== Brief ==
Output every line of the material exactly, omitting images. Give them as a JSON list of strings, one for each line, with blank lines left out.

== Data block ==
= = =

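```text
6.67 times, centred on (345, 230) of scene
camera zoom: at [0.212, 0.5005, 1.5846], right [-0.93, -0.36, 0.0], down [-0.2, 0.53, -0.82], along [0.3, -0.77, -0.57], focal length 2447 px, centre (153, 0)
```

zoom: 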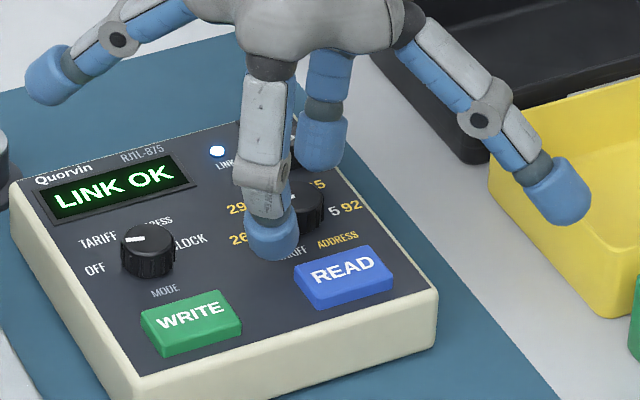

= = =

== Solved problem ==
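[
  "```text",
  "6.67 times, centred on (345, 230) of scene",
  "camera zoom: at [0.212, 0.5005, 1.5846], right [-0.93, -0.36, 0.0], down [-0.2, 0.53, -0.82], along [0.3, -0.77, -0.57], focal length 2447 px, centre (153, 0)",
  "```",
  "zoom: "
]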